TASK INSTRUCTIONS -
[1] Locate "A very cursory" and "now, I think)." in the extracted text, and write out these words with everything between them.
[2] I need the extracted text continued from the place where it stops.

EXTRACTED TEXT -
Setting your savings on FIRE

Free by the age of 40

On one of a number of car journeys this summer in search of the ‘why would anyone go abroad when there’s so much in the UK?’ vibe, we caught a snippet of a radio interview with a 30-year-old woman who was on FIRE. If this conjures images of combustible man-made fibres and hair-singeing, think again. This was a woman who was planning her life around Financial Independence, Retire Early and reckoned she would be free from the need to be earning by the time she was 40.

Social media, apps and calculators fan the flames

A very cursory flick through the results thrown up by my friendly search engine revealed that the idea of saving big, spending small and jacking it all in before incontinence takes a hold is something that has been smouldering for nearly thirty years in the US. More recently, its flames have been fanned by the oxygen of social media coupled with the emergence of apps and calculators that are calling it ‘a thing’ (enough with the fire references now, I think).

The same old maths principles…

At the nub of the FIRE principle is an old chestnut that we were all taught in school – and one that I have banged on about in previous blog posts: the magic of compound interest. The more you save and the earlier you start, the bigger the pot. This is because a) you’ve put more in and b) over time, you can get more growth on the growth. The maths principles are no different for FIRE than for any other retirement saving strategy – such as making regular payments into your pension from the start of your working life and investing for growth to match or exceed inflation (this will involve a degree of investment risk as interest on a savings account won’t be enough to protect from the effects of inflation over time).

GIVEN INFORMATION -
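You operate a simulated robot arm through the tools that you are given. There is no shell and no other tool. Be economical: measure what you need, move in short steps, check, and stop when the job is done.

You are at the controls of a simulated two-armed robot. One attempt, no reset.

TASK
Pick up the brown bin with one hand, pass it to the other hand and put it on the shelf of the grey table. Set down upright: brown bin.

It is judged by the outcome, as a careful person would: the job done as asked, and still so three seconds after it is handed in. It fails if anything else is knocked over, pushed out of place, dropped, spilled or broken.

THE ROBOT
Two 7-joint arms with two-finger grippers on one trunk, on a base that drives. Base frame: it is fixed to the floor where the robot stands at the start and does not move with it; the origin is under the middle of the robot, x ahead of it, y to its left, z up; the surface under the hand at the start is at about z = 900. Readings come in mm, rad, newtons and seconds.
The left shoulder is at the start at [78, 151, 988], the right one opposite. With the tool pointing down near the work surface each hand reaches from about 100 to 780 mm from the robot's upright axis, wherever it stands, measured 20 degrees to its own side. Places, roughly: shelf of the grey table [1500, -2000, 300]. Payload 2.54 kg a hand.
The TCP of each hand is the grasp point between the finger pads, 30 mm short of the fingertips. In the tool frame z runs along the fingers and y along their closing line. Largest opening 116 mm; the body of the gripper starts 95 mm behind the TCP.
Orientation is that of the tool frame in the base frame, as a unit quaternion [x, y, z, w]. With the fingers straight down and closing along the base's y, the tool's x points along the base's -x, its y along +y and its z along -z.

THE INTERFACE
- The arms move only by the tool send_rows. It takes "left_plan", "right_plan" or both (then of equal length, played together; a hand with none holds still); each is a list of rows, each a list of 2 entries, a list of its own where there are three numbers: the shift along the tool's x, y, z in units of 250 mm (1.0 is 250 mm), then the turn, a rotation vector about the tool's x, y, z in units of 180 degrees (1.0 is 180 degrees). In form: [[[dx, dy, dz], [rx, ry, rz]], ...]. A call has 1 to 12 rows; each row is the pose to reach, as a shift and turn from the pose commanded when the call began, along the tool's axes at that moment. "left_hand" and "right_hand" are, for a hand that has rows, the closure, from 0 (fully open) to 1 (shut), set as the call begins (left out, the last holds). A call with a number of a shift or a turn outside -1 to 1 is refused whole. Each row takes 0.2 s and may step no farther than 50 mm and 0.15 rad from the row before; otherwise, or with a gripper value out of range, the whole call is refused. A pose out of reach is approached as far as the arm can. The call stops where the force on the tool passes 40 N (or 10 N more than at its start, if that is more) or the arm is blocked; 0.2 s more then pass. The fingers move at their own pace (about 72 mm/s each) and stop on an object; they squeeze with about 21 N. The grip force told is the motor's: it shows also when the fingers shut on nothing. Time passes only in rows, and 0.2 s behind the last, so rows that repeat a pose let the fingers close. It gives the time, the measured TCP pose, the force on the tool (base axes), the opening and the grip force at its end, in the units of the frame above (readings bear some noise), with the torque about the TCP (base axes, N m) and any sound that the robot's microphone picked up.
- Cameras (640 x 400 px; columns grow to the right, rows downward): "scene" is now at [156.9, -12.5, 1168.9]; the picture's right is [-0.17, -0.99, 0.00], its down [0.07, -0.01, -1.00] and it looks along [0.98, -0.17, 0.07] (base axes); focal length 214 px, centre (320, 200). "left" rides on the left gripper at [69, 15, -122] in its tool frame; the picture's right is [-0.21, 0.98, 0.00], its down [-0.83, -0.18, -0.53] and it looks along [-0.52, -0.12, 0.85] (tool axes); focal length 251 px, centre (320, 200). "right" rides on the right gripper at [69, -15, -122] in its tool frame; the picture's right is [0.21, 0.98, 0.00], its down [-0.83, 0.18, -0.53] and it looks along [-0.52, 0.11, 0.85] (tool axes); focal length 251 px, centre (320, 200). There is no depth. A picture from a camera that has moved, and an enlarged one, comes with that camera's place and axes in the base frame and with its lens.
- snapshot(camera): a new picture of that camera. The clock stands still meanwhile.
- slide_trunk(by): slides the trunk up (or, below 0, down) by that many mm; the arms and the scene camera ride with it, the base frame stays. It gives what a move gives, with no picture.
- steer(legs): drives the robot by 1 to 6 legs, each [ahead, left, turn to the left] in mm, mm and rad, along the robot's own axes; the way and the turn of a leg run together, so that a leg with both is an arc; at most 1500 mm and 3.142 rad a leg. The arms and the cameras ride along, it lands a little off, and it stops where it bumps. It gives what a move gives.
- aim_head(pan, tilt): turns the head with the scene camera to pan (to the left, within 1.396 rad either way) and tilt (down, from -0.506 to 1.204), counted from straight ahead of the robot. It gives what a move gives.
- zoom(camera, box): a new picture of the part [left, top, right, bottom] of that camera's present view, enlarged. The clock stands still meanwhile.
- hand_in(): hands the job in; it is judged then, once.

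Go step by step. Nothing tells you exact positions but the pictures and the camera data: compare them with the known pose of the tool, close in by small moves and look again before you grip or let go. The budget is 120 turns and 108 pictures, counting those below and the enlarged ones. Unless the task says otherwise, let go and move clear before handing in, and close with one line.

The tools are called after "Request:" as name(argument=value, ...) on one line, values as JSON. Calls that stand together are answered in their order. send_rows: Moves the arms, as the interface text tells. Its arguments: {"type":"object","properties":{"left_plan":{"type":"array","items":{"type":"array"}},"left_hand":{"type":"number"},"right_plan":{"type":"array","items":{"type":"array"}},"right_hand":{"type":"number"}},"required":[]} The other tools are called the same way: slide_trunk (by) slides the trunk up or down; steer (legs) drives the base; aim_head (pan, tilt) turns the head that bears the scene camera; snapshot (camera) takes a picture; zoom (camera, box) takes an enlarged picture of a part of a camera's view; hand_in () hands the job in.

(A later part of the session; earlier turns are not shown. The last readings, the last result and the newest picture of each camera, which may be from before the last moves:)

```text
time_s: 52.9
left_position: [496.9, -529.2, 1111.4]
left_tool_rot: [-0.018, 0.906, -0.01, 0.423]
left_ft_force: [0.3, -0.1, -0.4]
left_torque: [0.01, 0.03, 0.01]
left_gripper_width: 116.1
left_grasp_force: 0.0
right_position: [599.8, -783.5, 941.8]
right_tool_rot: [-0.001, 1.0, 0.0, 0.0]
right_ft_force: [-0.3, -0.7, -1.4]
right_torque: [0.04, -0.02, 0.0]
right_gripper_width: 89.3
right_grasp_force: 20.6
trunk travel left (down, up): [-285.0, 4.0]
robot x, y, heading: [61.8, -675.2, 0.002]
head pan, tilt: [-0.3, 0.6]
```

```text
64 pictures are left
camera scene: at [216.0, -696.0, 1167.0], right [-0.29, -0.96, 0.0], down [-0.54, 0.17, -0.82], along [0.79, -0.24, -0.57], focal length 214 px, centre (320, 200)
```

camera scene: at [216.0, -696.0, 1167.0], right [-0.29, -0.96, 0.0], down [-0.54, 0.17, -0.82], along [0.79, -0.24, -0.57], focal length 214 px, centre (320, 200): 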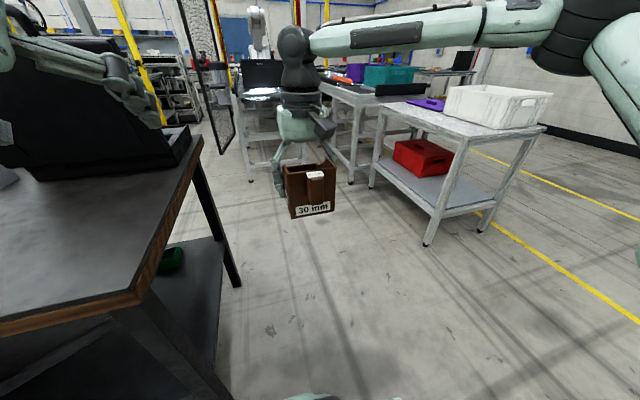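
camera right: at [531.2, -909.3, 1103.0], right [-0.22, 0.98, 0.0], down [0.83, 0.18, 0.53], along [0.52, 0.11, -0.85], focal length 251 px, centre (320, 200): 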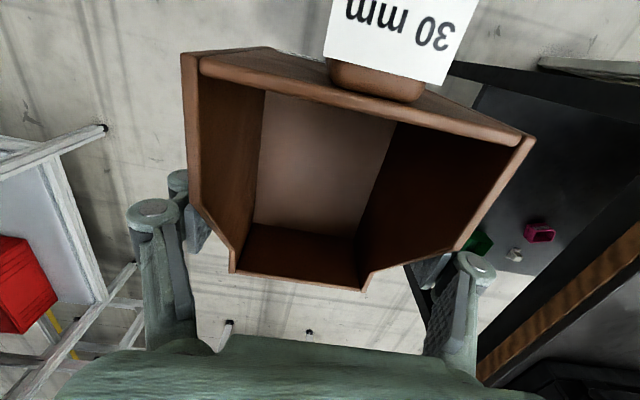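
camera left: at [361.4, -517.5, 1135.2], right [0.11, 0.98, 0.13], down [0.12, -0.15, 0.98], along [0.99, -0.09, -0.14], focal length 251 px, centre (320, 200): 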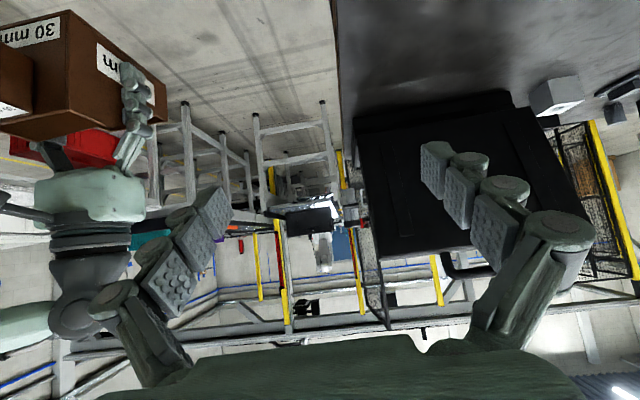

ANSWERS PER TASK -
[1]
A very cursory flick through the results thrown up by my friendly search engine revealed that the idea of saving big, spending small and jacking it all in before incontinence takes a hold is something that has been smouldering for nearly thirty years in the US. More recently, its flames have been fanned by the oxygen of social media coupled with the emergence of apps and calculators that are calling it ‘a thing’ (enough with the fire references now, I think).

[2]
…But a mental shift

However, the big difference is the mental shift required to be putting enough of your earnings away to make the whole FIRE thing work. Part of the FIRE principle is to pare back all frivolous spending, keeping an eye all the time on the prize of building your savings to the point where they are generating enough annual growth that you can live off this growth and stop working. In other words, valuing your future life more highly than your present-day life and making sacrifices in the here and now to fund the dream.

You have to save how much?!

Most of us who are not FIREd up to do this might have an arrangement where a small percentage of our wages effortlessly makes its way into a workplace pension each month. When you are following a FIRE regime, however, you are required to be saving… wait for it… over 50% of your earnings – maybe even as much as 70%!

An average wage won’t work

Wow. How many of us can say that, in our twenties, after rent/mortgage, bills, food and transport costs we had anything like 50% of our salary left over for ‘savings and investments’? Clearly, if you are on an average wage you are unlikely to be able to retire after just 10 years of investing all your disposable income (everything that is left after the essential spending). The pot simply wouldn’t be big enough.

And whilst it’s true that the speaker was, herself, a woman, let’s remember that, on average, women’s pension savings still lag those of their male counterparts. For example, according to research carried out by Scottish Widows*, a woman on an average salary saving adequately (considered to be at least 12% of income) is saving about £2,300 a year compared to the average man saving more than £3,600. As a reality check, the woman on the radio was saving something like £50,000 a year!

Part of me applauds it…

Nonetheless, the idea of saving far more than you’re used to (and spending far less) is an interesting one. And I’m not sure what I think about it. Part of me applauds the idea of not wasting money on unnecessary purchases and being frugal and sensible with your personal resources – and I have on more than one occasion written about the merits of squirrelling away some extra savings/pension contributions whenever possible.

…The other part is horrified

But the other part is horrified at the extreme-ness of it all. Maybe it’s a British thing. Or maybe it’s a woman-in-her-fifties thing, but the notion of ‘moderation’ cuts both ways to my mind. Not just because ‘extreme saving’ has the ring of something innately dangerous about it but also because, you know what, life doesn’t go in a straight line. What if you get pregnant? What if you need to help a family member? What if you burn yourself out trying to reach your FIRE goal? (sorry, I did say I’d stop those references…)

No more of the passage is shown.